**BRIEF A**
Make a faithful copy of the passage given.

**PASSAGE GIVEN**

================================

ECLI:NL:CRVB:2017:3010

Centrale Raad van Beroep

Datum uitspraak
31 augustus 2017
Publicatiedatum
1 september 2017
Zaaknummer
16/1841 AW
Instantie
Centrale Raad van Beroep
Type
Uitspraak
Rechtsgebied
Bestuursrecht; Ambtenarenrecht
Procedures
  • Hoger beroep
Rechters
Vindplaatsen
  • Rechtspraak.nl
AI samenvatting door LexboostAutomatisch gegenereerd

Aansprakelijkheid van de minister voor dienstongeval en schending van zorgplicht

In deze zaak heeft appellante, werkzaam bij het ministerie van Veiligheid en Justitie, de minister aansprakelijk gesteld voor schade die zij heeft geleden als gevolg van een dienstongeval op 2 oktober 2013. Appellante heeft letsel opgelopen aan haar rechterknie tijdens werkzaamheden in de bibliotheek van de Penitentiaire Inrichting Amsterdam. De minister had aanvankelijk geweigerd het ongeval als dienstongeval te erkennen, maar na bezwaar heeft hij dit besluit herzien. Appellante heeft de minister aansprakelijk gesteld voor alle materiële en immateriële schade, stellende dat de minister zijn zorgplicht heeft geschonden.

================================

**GIVEN DATA**
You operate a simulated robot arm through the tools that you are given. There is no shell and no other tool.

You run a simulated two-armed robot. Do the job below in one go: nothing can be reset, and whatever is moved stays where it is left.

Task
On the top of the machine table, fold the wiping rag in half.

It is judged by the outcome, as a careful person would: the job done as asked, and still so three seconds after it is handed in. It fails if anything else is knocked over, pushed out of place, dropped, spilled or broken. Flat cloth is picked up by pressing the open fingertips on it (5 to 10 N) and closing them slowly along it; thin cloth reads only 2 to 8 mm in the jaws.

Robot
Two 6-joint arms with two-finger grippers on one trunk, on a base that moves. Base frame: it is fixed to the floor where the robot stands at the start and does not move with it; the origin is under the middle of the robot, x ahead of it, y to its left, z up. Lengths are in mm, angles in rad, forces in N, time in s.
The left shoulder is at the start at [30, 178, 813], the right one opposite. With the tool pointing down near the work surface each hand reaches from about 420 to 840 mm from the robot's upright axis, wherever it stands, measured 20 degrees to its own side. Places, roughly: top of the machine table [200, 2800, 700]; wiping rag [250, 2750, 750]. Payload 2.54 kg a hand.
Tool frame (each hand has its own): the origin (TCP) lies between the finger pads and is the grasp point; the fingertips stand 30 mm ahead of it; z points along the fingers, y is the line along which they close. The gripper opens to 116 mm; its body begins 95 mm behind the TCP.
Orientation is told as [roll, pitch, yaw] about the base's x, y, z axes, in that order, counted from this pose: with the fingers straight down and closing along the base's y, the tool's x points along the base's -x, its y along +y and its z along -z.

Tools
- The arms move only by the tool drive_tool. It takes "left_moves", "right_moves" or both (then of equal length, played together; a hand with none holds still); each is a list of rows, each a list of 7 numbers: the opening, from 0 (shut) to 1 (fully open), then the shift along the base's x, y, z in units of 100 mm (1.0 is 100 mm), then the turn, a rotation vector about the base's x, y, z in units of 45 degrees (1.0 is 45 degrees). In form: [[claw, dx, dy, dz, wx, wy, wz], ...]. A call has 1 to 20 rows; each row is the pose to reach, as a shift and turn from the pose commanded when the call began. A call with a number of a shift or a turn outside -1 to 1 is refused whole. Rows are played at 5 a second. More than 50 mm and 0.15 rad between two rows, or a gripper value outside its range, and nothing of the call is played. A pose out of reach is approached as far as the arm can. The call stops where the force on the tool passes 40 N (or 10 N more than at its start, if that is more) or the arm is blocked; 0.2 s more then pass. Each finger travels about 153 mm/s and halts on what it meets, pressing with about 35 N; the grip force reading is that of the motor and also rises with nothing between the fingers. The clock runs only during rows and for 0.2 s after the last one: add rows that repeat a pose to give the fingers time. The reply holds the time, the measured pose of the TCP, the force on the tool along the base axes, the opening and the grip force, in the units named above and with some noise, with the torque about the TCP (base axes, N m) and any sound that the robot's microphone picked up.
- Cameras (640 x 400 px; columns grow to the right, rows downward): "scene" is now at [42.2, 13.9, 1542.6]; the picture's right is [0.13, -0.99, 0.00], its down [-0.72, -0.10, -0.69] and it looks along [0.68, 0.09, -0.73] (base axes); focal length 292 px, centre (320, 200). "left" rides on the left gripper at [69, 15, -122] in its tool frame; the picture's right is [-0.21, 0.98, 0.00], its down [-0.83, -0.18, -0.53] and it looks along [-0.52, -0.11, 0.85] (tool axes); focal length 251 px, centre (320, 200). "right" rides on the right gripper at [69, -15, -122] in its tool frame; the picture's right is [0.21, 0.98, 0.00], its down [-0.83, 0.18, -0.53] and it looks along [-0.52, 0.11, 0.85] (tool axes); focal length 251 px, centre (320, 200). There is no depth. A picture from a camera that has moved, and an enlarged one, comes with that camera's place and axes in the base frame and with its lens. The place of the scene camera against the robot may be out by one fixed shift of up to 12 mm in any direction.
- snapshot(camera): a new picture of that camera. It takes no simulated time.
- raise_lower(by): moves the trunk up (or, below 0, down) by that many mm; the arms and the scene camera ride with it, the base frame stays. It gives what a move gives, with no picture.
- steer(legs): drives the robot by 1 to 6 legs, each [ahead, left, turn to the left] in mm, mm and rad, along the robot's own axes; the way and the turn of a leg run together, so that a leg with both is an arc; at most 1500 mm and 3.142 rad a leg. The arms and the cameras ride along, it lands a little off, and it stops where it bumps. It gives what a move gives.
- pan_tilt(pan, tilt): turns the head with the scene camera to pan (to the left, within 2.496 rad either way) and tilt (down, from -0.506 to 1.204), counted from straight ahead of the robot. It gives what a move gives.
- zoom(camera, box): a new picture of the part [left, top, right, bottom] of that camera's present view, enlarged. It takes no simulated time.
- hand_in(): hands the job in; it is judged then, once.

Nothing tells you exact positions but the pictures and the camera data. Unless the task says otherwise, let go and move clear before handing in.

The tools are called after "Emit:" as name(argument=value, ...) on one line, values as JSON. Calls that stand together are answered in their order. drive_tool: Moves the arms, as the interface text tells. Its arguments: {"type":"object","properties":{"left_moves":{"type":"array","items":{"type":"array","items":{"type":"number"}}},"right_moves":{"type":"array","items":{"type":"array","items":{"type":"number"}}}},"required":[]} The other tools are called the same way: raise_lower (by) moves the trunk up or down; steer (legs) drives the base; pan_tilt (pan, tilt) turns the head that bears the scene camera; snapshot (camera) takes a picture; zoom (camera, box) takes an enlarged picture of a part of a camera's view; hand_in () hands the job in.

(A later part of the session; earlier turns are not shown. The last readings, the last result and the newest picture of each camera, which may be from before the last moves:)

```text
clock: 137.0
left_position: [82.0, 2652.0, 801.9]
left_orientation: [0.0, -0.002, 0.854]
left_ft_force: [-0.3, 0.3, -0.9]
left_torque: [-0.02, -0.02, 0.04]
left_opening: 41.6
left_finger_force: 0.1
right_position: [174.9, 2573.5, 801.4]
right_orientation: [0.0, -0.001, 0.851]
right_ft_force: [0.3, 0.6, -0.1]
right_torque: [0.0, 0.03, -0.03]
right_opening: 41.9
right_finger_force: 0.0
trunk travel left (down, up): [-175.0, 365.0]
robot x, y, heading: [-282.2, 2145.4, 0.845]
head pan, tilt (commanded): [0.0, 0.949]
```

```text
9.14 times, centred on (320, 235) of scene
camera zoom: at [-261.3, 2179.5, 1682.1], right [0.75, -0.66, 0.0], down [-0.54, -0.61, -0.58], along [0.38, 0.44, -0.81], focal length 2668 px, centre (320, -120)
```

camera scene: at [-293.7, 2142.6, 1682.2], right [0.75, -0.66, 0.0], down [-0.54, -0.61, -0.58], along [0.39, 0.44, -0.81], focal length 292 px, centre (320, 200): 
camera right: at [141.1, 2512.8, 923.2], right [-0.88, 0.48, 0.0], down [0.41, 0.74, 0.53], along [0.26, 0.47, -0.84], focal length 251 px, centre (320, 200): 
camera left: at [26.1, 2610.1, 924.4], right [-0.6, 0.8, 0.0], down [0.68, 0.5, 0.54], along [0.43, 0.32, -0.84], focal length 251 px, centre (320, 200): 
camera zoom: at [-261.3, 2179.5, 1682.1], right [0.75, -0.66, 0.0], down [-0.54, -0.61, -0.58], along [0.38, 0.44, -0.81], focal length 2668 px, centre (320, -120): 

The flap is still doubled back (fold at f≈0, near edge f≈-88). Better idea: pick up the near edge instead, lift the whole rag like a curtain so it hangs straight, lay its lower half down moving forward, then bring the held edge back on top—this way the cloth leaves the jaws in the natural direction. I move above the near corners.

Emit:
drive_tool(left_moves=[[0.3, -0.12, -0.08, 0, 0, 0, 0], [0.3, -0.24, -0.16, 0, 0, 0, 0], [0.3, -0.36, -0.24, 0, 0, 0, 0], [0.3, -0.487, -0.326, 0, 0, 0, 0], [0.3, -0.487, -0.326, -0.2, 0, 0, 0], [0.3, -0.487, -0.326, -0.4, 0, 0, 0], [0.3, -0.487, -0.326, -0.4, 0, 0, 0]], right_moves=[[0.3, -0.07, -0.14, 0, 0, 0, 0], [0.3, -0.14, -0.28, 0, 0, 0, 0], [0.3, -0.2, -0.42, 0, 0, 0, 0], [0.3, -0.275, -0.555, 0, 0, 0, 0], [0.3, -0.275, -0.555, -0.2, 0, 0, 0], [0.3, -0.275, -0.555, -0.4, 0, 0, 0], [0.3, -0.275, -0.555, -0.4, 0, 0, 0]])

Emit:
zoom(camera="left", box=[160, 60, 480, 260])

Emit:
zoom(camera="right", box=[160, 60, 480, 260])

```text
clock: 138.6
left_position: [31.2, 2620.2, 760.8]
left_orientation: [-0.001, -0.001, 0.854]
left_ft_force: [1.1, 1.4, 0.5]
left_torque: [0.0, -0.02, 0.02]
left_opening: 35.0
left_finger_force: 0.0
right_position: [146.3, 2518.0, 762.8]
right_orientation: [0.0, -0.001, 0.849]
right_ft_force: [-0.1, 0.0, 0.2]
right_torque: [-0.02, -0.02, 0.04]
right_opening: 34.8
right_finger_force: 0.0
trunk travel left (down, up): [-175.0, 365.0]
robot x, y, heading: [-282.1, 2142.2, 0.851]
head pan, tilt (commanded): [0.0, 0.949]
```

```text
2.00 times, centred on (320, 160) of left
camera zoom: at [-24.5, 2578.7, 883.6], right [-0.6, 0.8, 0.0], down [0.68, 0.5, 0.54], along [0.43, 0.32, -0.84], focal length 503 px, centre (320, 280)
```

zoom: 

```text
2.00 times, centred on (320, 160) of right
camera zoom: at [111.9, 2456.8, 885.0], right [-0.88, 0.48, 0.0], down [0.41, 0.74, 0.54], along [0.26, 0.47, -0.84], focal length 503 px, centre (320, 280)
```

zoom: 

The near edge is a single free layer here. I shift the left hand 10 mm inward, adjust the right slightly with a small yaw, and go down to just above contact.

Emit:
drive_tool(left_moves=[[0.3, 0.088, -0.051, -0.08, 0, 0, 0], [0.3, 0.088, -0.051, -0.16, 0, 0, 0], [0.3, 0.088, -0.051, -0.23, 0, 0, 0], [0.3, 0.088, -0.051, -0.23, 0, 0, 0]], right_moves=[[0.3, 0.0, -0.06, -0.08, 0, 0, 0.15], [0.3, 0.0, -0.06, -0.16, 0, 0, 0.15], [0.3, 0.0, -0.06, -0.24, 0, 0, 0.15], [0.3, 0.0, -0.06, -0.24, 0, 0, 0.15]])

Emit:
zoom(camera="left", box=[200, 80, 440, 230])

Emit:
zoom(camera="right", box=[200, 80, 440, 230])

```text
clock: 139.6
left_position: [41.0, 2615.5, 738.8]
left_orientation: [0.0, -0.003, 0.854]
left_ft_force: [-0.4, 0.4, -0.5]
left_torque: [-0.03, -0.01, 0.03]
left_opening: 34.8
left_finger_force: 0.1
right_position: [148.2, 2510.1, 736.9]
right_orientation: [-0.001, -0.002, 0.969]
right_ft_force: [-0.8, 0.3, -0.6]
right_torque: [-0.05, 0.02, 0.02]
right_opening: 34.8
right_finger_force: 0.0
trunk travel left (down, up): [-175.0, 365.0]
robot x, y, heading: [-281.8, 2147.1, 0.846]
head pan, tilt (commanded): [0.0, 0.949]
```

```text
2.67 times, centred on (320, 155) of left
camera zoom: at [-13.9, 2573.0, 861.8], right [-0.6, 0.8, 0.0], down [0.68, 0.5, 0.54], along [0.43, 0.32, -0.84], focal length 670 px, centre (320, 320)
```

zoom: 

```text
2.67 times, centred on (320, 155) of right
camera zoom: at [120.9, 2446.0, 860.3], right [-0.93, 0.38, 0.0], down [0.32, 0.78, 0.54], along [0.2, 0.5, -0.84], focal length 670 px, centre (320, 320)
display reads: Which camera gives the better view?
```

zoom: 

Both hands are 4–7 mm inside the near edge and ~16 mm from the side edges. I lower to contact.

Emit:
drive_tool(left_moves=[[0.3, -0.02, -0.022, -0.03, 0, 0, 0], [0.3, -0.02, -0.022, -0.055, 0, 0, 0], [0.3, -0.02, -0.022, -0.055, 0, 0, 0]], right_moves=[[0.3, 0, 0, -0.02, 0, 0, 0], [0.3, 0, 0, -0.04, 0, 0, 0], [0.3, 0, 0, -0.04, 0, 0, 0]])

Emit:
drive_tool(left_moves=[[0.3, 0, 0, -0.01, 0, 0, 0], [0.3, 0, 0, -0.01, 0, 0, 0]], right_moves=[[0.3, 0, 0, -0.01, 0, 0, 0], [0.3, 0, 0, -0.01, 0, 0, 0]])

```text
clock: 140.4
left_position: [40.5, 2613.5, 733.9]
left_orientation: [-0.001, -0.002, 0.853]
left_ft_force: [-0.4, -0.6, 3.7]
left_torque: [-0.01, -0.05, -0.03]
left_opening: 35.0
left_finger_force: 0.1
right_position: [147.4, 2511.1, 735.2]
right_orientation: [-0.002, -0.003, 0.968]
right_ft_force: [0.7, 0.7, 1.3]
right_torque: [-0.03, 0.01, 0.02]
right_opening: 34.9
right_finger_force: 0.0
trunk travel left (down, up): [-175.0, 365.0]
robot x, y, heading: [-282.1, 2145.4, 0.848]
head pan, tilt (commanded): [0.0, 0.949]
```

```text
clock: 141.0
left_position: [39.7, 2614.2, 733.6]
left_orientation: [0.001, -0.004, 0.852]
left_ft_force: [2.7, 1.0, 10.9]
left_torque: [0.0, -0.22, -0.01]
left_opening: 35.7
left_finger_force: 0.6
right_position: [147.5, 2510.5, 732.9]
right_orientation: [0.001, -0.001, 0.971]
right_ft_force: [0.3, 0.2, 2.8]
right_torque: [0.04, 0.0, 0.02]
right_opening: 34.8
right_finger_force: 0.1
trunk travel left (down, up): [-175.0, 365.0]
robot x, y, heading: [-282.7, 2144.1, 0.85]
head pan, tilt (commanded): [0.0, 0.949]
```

================================

**BRIEF B**
Copy exactly, and only, the lines from the one containing "- Cameras (640" through the one containing "- raise_lower(by): moves". Number the lines from 1 and leave blank lines out.

**COMPLETE RESPONSE A**
ECLI:NL:CRVB:2017:3010

Centrale Raad van Beroep

Datum uitspraak
31 augustus 2017
Publicatiedatum
1 september 2017
Zaaknummer
16/1841 AW
Instantie
Centrale Raad van Beroep
Type
Uitspraak
Rechtsgebied
Bestuursrecht; Ambtenarenrecht
Procedures
  • Hoger beroep
Rechters
Vindplaatsen
  • Rechtspraak.nl
AI samenvatting door LexboostAutomatisch gegenereerd

Aansprakelijkheid van de minister voor dienstongeval en schending van zorgplicht

In deze zaak heeft appellante, werkzaam bij het ministerie van Veiligheid en Justitie, de minister aansprakelijk gesteld voor schade die zij heeft geleden als gevolg van een dienstongeval op 2 oktober 2013. Appellante heeft letsel opgelopen aan haar rechterknie tijdens werkzaamheden in de bibliotheek van de Penitentiaire Inrichting Amsterdam. De minister had aanvankelijk geweigerd het ongeval als dienstongeval te erkennen, maar na bezwaar heeft hij dit besluit herzien. Appellante heeft de minister aansprakelijk gesteld voor alle materiële en immateriële schade, stellende dat de minister zijn zorgplicht heeft geschonden.

**COMPLETE RESPONSE B**
1. - Cameras (640 x 400 px; columns grow to the right, rows downward): "scene" is now at [42.2, 13.9, 1542.6]; the picture's right is [0.13, -0.99, 0.00], its down [-0.72, -0.10, -0.69] and it looks along [0.68, 0.09, -0.73] (base axes); focal length 292 px, centre (320, 200). "left" rides on the left gripper at [69, 15, -122] in its tool frame; the picture's right is [-0.21, 0.98, 0.00], its down [-0.83, -0.18, -0.53] and it looks along [-0.52, -0.11, 0.85] (tool axes); focal length 251 px, centre (320, 200). "right" rides on the right gripper at [69, -15, -122] in its tool frame; the picture's right is [0.21, 0.98, 0.00], its down [-0.83, 0.18, -0.53] and it looks along [-0.52, 0.11, 0.85] (tool axes); focal length 251 px, centre (320, 200). There is no depth. A picture from a camera that has moved, and an enlarged one, comes with that camera's place and axes in the base frame and with its lens. The place of the scene camera against the robot may be out by one fixed shift of up to 12 mm in any direction.
2. - snapshot(camera): a new picture of that camera. It takes no simulated time.
3. - raise_lower(by): moves the trunk up (or, below 0, down) by that many mm; the arms and the scene camera ride with it, the base frame stays. It gives what a move gives, with no picture.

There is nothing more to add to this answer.